Re: Out of the mouth of babes ...

(Anonymous) 2013-12-20 01:25 am (UTC)(link)
I was babysitting a three-year-old one time, and we were just kind of hanging out, playing a pretend game or w/e, when she just turns to me and goes "when I was really little I was big in my mom's tummy but then her brain wanted to squirt me out."
Probably the most succinct summary of childbirth I've ever heard.

A little awkward, but I was watching the same girl another time like a year later, and she was crying and throwing a bit of a fit because I pinched her while putting on her bike helmet (I felt real bad about it). Her older brother (like six y.o.) brings out his bunny Blueberry to distract her, and she finally calms down and walks over to see him. She's holding the bunny on his back and petting his tummy, then after a minute loudly declares "BLUEBERRY'S BALLS ARE BIGGER THAN DADDY'S!!!" I'm dying and meanwhile her parents were still there in the process of getting into the car, her dad's like "what'd she say????" and her mom's like 'nothing nothing don't worry!" her older brother meanwhile is like "no you don't need to say that so loudly....but yeah they are pretty big" omg I couldn't handle it what do you even say to that??
pantswarrior: Uhura holds her own even in mirrorverse. (fierce)

Re: Out of the mouth of babes ...

[personal profile] pantswarrior 2013-12-20 01:32 am (UTC)(link)
I remember when my youngest brother was like 4 (and I was in my early 20s), he saw me folding a load of my underwear, and... well, I'm small, so I have to wear girls' underwear, and it's hard to find girls' underwear that isn't frilly or has cutesy crap printed on it, so my underwear had glittery pink flowers on it. And my brother sees them, and he goes "I wish I had underwear like that!" I kind of wanted to laugh, because THERE'S something I could tell his friends about when he's a teenager, right?

Except that honestly, if he grew up and wanted to wear underwear with glittery pink flowers on it? I would absolutely defend his right to do so. So I was like "I really sort of wish I had some plain underwear like you have. But hey - when you get older, you can wear whatever underwear you want to wear."

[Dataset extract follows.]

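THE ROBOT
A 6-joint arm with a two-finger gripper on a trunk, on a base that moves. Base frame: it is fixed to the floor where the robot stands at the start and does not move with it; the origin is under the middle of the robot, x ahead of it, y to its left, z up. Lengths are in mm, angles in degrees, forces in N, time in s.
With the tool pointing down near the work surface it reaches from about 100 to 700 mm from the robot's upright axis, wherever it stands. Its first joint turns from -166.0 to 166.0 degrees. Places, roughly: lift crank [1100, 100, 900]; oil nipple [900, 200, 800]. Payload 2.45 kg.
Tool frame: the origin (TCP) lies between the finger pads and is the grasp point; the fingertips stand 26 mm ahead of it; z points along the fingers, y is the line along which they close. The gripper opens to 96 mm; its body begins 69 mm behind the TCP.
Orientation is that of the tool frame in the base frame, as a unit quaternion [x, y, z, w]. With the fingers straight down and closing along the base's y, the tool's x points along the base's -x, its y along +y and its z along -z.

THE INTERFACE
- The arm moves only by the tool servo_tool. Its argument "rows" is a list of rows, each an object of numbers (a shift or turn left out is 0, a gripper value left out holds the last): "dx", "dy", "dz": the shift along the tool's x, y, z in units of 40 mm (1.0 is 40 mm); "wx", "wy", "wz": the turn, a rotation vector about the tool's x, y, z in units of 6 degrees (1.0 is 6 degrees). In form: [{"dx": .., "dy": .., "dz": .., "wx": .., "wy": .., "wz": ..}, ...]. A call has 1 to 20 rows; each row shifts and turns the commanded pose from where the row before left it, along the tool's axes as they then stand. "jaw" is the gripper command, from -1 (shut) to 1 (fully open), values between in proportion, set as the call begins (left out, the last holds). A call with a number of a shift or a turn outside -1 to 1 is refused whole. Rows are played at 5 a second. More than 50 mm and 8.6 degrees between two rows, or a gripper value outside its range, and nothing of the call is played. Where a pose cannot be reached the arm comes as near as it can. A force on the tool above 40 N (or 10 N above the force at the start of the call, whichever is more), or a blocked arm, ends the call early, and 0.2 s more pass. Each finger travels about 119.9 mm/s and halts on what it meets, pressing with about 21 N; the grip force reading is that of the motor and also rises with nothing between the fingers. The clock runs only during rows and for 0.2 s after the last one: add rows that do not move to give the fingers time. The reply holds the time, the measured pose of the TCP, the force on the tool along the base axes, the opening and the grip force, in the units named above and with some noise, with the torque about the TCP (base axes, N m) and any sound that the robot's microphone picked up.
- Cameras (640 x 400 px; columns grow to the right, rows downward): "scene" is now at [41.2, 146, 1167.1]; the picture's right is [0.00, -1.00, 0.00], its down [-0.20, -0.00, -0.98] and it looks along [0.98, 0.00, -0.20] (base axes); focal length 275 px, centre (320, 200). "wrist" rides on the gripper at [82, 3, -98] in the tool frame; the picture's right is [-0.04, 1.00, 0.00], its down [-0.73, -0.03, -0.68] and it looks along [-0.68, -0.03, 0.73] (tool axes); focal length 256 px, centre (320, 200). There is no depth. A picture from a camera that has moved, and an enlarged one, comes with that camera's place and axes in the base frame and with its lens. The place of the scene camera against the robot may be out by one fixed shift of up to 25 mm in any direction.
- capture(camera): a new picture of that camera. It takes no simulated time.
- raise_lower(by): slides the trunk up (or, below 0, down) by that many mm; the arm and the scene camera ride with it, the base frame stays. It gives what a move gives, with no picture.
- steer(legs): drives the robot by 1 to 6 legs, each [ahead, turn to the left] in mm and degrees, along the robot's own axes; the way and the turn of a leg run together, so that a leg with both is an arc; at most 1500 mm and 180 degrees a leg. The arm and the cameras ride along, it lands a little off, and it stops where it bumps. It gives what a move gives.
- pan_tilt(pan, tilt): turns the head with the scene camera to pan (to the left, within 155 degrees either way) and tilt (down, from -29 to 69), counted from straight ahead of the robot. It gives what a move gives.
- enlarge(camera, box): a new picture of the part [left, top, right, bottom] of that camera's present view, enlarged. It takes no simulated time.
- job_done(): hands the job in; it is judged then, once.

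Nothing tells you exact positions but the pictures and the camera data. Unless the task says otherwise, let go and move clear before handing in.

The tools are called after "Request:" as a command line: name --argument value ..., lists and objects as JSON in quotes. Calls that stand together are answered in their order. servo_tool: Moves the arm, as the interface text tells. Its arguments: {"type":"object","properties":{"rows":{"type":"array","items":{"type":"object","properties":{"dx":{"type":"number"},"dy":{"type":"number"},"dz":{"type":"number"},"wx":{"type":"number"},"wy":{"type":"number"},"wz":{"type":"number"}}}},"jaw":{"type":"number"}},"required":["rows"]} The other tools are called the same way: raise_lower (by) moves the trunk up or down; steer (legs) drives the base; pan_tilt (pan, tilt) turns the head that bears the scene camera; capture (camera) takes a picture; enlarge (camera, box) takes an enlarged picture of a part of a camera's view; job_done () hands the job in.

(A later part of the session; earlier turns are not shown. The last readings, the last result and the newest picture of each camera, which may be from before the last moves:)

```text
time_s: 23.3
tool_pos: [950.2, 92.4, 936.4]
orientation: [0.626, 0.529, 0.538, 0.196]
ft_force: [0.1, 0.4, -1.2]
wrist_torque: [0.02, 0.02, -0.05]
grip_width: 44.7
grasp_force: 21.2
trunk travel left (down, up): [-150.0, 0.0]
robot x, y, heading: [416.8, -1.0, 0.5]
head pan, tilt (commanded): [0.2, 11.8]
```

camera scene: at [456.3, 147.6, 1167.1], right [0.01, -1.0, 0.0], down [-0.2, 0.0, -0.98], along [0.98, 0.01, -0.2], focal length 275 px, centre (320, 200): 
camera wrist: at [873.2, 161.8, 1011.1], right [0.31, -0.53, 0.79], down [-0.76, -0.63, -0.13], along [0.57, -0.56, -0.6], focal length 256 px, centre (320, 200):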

Now he's a teenager, a proud brony, identifies as pansexual, and has an interest in social justice when it comes to gender/LGBT issues, so for all I know he might still be into the idea if I were to remind him of it.

Re: Out of the mouth of babes ...

(Anonymous) 2013-12-20 03:06 am (UTC)(link)
I teach Drama (and have taught Kindergarten to 12th grade over the last 13 years.) Definitely some fun quotes over the years. :-)

Most profound ever (from the mouth of a boppy 8th grade cheerleader when answering the question of whether teenagers know what true love is): "I think kids know what love is; we just don't know how to be IN love."
***
Most cringe-inducing (when discussing all of the ways you can die in a restaurant bathroom - um, long story): "Yeah! You could poop out an orgasm!"

Me (after I picked my jaw up off of the floor): "Um...I think you mean ORGAN."

Her: "Oh, yeah! That's what I meant!"
***
Most unexpected (from the big, huge 15-year-old boy who is doing an anti-drugs puppet show with the most shy, innocent 12-year-old girl in the room): "Drugs made me a crack addict. They also made me a pimp. GIMME MY MONEY, HO!"
***
From a boy when my classroom was a one of those mobile trailers: "CAN I GO OUT BACK AND PEE?!"

Me: "No."
***
One year I had this class that was REALLY difficult. So when I had to be out for three or four days because I came down with the flu, I had them watch "West Side Story". *ahem* When I got back, one of the kids said, "Ms. G! This be the lamest gang I ever saw! They don't be fightin'! They just be singin' and dancin'!"

Heh. :-)

Re: Out of the mouth of babes ...

(Anonymous) - 2013-12-20 04:29 (UTC) - Expand

Re: Out of the mouth of babes ...

(Anonymous) 2013-12-20 04:10 am (UTC)(link)
When I was a kid back in the days before this would have resulted in a call to Children's Protective Services, I didn't like to take baths, like, AT ALL. So my mom would literally throw me in the bathtub with my dad, because hey, at least I'd get clean that way. This continued until the day I walked up to my dad and his best friend in church and said quite matter-of-factly, "My daddy has a pretty penis."

Well, you know - congrats, Dad!

Re: Out of the mouth of babes ...

(Anonymous) 2013-12-20 06:21 am (UTC)(link)
At a funeral, the adorable 5 year old grandson of the deceased pronounced "Have you seen my pop-pop? He's all laid out cold as a chicken."

Re: Out of the mouth of babes ...

(Anonymous) 2013-12-20 09:46 am (UTC)(link)
My nephew told my sister once, "Mommy, what's an undertoad?" I laughed so hard at that.